後藤立夫氏の遺句集『祇園囃子』(ぎおんばやし)。
「諷詠」を継承した和田華凜さんと久子夫人の心づくしの一冊である。
四六判ハードカバー装 三句組 246頁
著者の後藤立夫(ごとう・たつお)氏は昭和18年(1943)7月14日生まれ、平成28年(2016)年6月26日逝去。享年74歳であった。本句集は平成17年(2005)より平成28年(2016)までの作品を収録。
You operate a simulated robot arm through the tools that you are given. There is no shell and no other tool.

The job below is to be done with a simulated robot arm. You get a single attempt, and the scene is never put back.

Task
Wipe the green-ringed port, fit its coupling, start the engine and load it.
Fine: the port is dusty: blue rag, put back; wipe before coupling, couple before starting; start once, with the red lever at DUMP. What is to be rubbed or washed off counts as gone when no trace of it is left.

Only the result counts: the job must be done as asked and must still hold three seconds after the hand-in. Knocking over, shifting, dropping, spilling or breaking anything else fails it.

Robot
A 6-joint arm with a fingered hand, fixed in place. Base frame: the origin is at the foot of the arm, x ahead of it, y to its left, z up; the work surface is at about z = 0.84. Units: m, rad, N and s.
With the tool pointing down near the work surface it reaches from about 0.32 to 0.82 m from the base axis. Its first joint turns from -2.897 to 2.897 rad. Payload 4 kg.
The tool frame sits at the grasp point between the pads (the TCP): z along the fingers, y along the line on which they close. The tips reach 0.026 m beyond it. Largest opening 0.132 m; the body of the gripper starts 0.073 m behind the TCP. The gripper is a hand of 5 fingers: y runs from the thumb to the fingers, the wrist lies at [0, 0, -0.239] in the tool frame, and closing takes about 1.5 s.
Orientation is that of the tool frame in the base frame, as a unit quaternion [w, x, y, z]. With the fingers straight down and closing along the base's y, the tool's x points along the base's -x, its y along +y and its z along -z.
第1句集『見えない風』、第2句集『祭の色』につぐ第3句集であり最後の句集となった。
頁をひらけば、まず立夫氏の明るい笑顔に出会う。
スマートな明るさをもったお方でサービス精神があり人を笑わせるのが上手だった。
句集名は「祇園囃子」。
本句集は12章に年代別に分けられ、その章の扉に立夫氏の絵で飾った。
全部を紹介したいところだが、数枚にとどめる。
本句集の装幀は君嶋真理子さん。
第一句集『見えない風』に引き続いての装幀となった。
君嶋さんに心掛けて貰ったことは、遺句集であってもどこか華やかさをとどめてもらいたいということ。
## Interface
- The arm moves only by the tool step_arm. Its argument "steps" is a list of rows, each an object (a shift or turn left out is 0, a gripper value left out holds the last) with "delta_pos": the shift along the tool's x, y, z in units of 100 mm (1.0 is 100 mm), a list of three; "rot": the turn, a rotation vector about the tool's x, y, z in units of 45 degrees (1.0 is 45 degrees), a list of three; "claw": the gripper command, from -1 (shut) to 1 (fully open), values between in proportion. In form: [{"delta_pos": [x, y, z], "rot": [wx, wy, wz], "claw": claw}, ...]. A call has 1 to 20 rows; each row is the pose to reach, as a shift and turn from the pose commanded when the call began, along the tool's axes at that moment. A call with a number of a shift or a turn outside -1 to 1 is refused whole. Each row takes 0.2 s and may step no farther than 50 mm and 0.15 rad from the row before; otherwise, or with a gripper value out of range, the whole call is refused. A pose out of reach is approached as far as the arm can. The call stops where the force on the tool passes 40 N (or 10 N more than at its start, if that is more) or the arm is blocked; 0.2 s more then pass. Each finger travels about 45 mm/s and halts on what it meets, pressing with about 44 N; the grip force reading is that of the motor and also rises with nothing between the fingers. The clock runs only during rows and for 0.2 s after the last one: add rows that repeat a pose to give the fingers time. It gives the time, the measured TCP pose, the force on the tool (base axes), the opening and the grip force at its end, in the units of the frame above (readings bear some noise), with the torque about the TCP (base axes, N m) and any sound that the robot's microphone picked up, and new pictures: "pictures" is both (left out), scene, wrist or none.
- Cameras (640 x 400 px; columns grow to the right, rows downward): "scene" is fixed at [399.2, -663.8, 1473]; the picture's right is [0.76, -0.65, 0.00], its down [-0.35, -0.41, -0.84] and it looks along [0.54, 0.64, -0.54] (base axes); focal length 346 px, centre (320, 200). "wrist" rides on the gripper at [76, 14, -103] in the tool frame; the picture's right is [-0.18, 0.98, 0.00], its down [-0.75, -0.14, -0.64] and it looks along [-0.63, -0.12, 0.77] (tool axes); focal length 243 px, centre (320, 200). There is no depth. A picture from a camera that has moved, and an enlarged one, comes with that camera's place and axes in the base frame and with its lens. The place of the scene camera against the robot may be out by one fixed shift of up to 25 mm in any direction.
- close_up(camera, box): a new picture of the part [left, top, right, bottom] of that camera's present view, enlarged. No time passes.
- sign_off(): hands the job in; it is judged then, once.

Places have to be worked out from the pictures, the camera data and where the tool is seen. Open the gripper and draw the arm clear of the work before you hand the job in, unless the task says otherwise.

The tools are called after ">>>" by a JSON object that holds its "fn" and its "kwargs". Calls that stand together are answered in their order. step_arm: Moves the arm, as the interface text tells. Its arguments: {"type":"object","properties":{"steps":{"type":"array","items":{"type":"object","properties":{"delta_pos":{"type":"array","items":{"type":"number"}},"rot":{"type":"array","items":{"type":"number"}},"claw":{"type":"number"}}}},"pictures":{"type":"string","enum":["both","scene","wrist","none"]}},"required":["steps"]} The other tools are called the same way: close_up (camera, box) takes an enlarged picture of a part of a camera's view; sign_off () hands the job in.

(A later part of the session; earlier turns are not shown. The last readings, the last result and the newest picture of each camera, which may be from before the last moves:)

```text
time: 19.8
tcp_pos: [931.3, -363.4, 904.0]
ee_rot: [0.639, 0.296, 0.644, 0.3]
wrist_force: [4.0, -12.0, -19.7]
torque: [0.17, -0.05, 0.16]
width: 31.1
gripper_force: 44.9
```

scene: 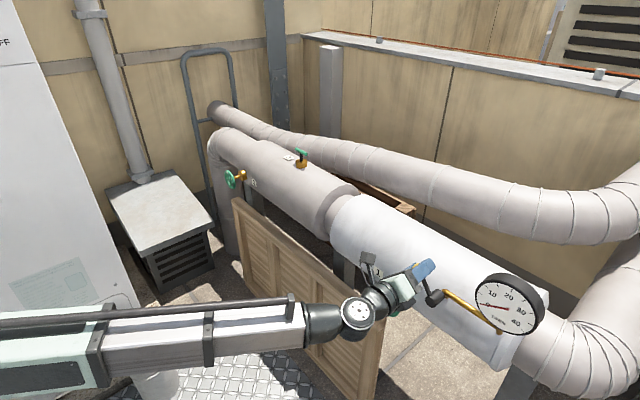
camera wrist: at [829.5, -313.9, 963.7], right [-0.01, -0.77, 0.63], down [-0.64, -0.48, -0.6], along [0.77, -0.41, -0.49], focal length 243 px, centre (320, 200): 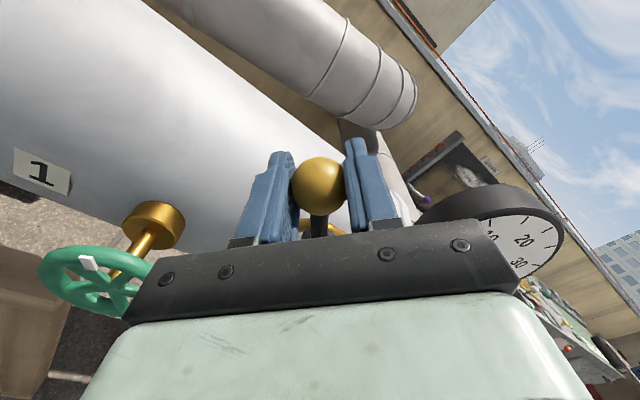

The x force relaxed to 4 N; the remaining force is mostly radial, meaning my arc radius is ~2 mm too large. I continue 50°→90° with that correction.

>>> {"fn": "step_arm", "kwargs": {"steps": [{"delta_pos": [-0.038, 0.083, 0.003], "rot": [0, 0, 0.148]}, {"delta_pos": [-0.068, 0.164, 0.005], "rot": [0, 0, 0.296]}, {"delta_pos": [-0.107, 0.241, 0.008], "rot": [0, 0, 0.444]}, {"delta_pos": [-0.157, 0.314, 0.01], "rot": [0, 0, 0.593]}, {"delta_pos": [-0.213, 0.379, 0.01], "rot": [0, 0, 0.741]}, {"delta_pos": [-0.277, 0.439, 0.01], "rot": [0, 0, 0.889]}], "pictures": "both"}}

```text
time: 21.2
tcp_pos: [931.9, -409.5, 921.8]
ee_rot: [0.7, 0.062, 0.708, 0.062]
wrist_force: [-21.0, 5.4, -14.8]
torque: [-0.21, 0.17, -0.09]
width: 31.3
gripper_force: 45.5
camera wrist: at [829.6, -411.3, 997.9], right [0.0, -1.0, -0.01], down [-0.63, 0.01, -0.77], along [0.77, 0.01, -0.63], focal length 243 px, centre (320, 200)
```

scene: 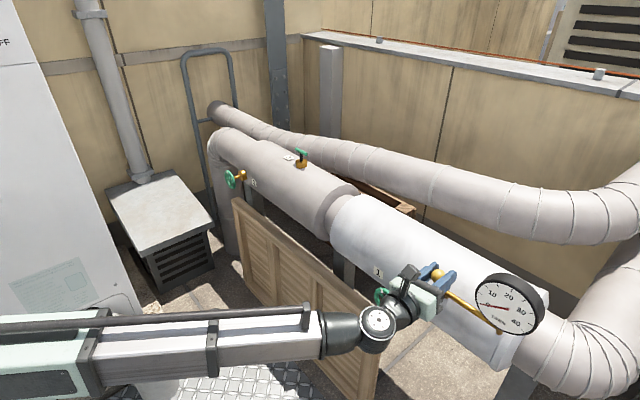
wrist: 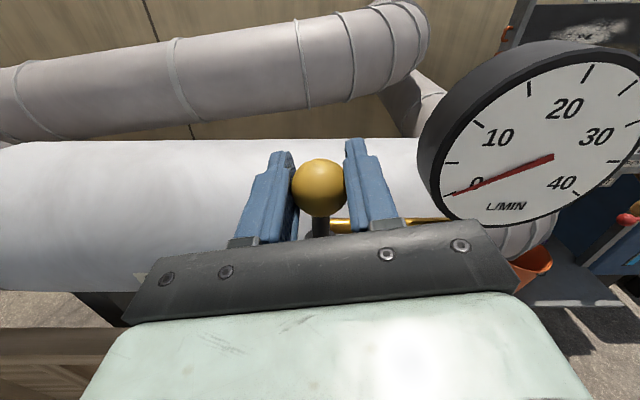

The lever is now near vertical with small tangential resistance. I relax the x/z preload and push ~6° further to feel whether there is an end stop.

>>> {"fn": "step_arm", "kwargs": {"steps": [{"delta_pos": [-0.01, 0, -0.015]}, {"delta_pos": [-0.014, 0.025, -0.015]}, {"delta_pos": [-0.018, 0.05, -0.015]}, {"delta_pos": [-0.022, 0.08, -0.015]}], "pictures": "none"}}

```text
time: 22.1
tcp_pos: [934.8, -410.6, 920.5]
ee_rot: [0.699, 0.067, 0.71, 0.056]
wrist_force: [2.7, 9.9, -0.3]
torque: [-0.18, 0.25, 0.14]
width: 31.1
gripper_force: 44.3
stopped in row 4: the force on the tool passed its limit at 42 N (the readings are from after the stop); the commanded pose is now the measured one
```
本来なら遺句集であるので、金箔は避けたいところであるが、あえてタイトルを金箔にした。
金箔といってもツヤなしの金箔である。
この金箔が、山車の灯りと月と響き合い哀愁を感じさせる。
用紙もダンディでおられた立夫氏にふさわしいモダンなもの。
黄が好きでばらの黄色はもつと好き
本文にある一句である。この「黄」という言葉を使った俳句はかなり多い。
背はツヤなし金。
平は空押し。
見返しは黄色の斑が入ったもの。
扉。
花布は黒。
栞紐はグレー。
本文に12葉のカラー口絵が入るので、全体の仕上がりの色合いは明るさをとどめながらも落ちついたものになるようにということに心をくだいた。
立夫氏のお心に適うものになっただろうか。
喜びのお顔を見ることができないのが残念である。